Telecommuting is a work arrangement where employees use technology solutions to work from home or another location, and do not commute or travel by traditional means (i.e., car, bus) to a central place of work, such as their office.
- virtual job
Telecommuting reduces barriers for employees to get to work. These barriers may include access to a car, bus, ferry or other mode of transportation to travel to a central place of work.
Telecommuting has existed for several decades and has become more popular with the increasing availability of technology that allows employees to perform work remotely. Employers across the state, country and world offer the option to telecommute to employees in urban, suburban and rural settings.
Employees may have the option to telecommute for all or part of their regular workweek. Telecommuting may be an informal arrangement, or a formal arrangement with a signed agreement between employer and employee that includes schedule expectations, planning, and documenting work being done while telecommuting.
Telecommuting can increase employee productivity when implemented effectively. Additionally, because employees may have varying preferences, telecommuting may be most effective when voluntary.
When to use this strategy
Telecommuting makes sense when:
- Employee job functions do not require them to be on-site and their work is suitable for telecommuting (e.g., reading, writing, editing, data entry, data analysis, programming, telephone calls, research, project scheduling).
- Employees have the necessary technology to complete their work (e.g., computer, secure internet connection, telephone).
- Dedicated, safe workspace is available (some work may also require a quiet space).
What you need in order to implement
Telecommuting requires planning and collaboration. Employers implementing telecommuting should:
- Develop and implement telecommuting policies, specifically regarding communication, expectations and when to use telecommuting.
- For larger telecommuting programs, identify a telecommuting coordinator to manage and improve the effectiveness of the program.
- Identify specific positions that are suitable for telecommuting.
- Provide training, support and resources to staff.
- Consider the cultural implications and barriers that currently exist in the organization. Transitioning to telecommuting programs will change the way employees work, collaborate and communicate.
- Ensure the right amount and type of technology is available to employees.
- Determine what security protocols the organization may need as employees use alternate computers or connections that may not be secure.
Learn more about this strategy
Research Advisors: Information on who should telecommute and the types of challenges that can arise.
Emory University: A breakdown of telecommuting-related strategies, definitions, benefits and challenges.
Transportation Center, University of California-Berkeley: A defining telecommuting research study (similar research on productivity gains is available from Stanford and CBS)
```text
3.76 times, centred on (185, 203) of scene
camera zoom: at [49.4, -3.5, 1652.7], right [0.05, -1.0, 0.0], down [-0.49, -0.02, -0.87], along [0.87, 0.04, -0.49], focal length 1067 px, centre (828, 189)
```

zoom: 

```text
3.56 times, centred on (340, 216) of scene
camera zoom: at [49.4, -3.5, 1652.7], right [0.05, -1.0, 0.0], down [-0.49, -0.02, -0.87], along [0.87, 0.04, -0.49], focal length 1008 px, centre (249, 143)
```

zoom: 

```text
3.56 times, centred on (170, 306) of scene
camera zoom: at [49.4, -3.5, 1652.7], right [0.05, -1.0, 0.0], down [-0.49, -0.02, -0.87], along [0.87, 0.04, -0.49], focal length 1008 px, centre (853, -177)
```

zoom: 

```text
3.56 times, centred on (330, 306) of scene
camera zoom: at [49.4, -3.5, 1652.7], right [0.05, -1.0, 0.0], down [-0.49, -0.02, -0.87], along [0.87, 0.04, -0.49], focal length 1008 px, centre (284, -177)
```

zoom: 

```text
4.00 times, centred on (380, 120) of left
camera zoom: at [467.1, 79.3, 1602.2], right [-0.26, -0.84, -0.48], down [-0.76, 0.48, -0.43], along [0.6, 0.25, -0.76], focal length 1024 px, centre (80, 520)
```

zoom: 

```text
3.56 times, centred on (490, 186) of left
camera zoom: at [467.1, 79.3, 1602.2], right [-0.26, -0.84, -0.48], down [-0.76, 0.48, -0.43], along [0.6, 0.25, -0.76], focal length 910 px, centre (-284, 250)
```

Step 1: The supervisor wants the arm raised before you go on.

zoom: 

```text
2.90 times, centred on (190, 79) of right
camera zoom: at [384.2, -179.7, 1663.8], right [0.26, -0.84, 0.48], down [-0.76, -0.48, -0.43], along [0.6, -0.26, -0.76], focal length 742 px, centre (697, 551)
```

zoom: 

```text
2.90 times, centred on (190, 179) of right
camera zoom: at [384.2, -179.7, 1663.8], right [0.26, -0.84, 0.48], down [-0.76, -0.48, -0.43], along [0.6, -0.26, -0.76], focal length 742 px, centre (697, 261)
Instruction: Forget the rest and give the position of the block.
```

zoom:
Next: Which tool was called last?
Viack Corporation: A guidebook for managing telecommuting employees.
About key characteristics
Telecommuting is a low-cost, high benefit method to reduce traffic volumes during peak times. Costs could include equipment and services to facilitate telecommuting, such as laptop computers, telephones, high-speed internet connections, etc.
Depending on the type of industry and job functions, technology needs could range from low to high.
Although some telecommute-suitable job functions are very independent in nature, employees can still experience a high level of collaboration with supervisors, managers and co-workers.